Job Description Tips - Help on formatting a Change Manager Job Specification

When creating your bespoke description and advert, you should cover and promote these points:

Job title: This should accurately reflect the role and include keywords that top talent might be using to search for jobs.

Job duties: The day to day duties, such as administrative tasks, which vary depending on the company and inform the candidate if they can complete the role.

Technical skills: These are the hard skills required through training, such as proficiency with Microsoft Office.

Soft skills: These include the interpersonal skills and general abilities the right candidates will possess. For example, the competency to prioritise multiple tasks, handle customer queries and customer complaints, work alone, or build a good relationship with coworkers.

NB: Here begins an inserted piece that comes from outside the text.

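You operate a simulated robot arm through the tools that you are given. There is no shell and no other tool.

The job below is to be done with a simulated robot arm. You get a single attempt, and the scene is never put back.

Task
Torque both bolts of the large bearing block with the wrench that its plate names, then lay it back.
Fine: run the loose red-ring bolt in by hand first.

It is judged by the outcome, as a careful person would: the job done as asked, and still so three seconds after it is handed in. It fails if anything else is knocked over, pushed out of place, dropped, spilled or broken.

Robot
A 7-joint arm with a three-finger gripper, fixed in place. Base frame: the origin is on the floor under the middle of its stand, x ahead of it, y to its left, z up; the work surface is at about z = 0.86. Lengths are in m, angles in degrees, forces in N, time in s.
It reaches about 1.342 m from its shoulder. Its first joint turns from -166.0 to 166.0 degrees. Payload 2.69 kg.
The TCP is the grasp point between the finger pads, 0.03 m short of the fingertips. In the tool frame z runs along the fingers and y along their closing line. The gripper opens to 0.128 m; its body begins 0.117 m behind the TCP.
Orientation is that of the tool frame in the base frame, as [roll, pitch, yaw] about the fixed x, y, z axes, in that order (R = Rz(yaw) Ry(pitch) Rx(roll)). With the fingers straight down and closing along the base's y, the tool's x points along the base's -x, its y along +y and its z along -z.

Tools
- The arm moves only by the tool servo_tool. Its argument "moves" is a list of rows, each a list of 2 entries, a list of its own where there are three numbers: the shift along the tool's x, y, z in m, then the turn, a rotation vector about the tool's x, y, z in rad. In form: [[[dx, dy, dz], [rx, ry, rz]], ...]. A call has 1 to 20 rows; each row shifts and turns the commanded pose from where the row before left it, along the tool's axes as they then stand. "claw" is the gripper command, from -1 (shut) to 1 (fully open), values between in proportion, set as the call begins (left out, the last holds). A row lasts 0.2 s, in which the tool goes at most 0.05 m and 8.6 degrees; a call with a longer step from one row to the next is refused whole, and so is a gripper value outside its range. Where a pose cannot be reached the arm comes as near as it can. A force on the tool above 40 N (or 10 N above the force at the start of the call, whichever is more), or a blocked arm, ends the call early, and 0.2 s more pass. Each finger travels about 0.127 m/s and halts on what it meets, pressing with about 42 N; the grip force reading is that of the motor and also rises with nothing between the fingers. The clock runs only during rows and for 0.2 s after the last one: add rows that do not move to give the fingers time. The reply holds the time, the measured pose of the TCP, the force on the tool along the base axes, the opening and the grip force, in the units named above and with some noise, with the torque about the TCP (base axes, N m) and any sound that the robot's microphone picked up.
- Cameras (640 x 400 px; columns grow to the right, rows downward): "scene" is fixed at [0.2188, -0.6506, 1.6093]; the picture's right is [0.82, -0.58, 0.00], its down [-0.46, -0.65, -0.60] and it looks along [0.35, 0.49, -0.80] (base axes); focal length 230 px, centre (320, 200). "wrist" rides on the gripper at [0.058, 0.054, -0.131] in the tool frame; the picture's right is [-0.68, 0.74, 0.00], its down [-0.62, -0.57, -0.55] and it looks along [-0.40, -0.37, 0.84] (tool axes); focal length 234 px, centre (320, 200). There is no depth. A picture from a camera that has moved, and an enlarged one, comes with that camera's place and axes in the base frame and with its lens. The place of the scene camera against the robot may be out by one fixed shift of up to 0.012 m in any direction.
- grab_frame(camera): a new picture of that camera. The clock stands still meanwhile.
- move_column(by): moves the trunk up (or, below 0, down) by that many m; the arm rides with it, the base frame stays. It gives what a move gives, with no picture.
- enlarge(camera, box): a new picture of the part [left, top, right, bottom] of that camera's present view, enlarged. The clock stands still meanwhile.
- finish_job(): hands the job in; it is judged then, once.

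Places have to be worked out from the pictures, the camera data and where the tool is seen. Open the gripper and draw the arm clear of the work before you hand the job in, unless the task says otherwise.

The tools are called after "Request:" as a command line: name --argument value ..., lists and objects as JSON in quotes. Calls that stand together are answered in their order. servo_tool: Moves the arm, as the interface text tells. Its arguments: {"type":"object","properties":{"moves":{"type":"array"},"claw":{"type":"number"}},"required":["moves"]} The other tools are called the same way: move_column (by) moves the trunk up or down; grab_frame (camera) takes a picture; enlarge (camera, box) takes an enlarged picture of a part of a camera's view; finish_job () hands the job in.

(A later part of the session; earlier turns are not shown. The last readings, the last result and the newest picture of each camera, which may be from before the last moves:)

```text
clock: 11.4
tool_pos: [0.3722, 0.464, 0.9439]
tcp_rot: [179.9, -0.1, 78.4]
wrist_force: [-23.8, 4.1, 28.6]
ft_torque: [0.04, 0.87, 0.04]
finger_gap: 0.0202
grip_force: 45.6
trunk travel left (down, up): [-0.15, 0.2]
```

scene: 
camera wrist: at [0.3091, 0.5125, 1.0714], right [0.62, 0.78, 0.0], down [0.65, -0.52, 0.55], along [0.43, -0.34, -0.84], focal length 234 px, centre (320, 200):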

The company's culture: Highlighting your company culture and values ensures employees thrive and find outstanding job satisfaction. Candidates that are not the right fit won’t waste their time completing the application process, meaning you can focus on qualified individuals and hire in a more timely manner.

Career progression: Including the career path will entice candidates looking for career growth. 

Training and development programs: Smaller companies may need employees with previous experience or provide educational assistance over internal training offered by larger organisations with more significant resources. 

Employee benefits: Compensation and benefits often fail to appear in job ads and while you may want to hold your cards close to your chest, failing to include them is a mistake. Consider answering common questions, such as working hours and paid leave. Researching the average salary for the role in these early stages will ensure you don’t waste your interviewer’s and the candidate’s time.

Skill gaps: Your company may need to bring in new skills beyond those required to complete the key role and duties. Thinking on an organisational level can be beneficial when contemplating skills diversity.

Legal requirements: Ensure your job advert and description does not ask for inappropriate or discriminatory personal details, such as age, marital status, or religion.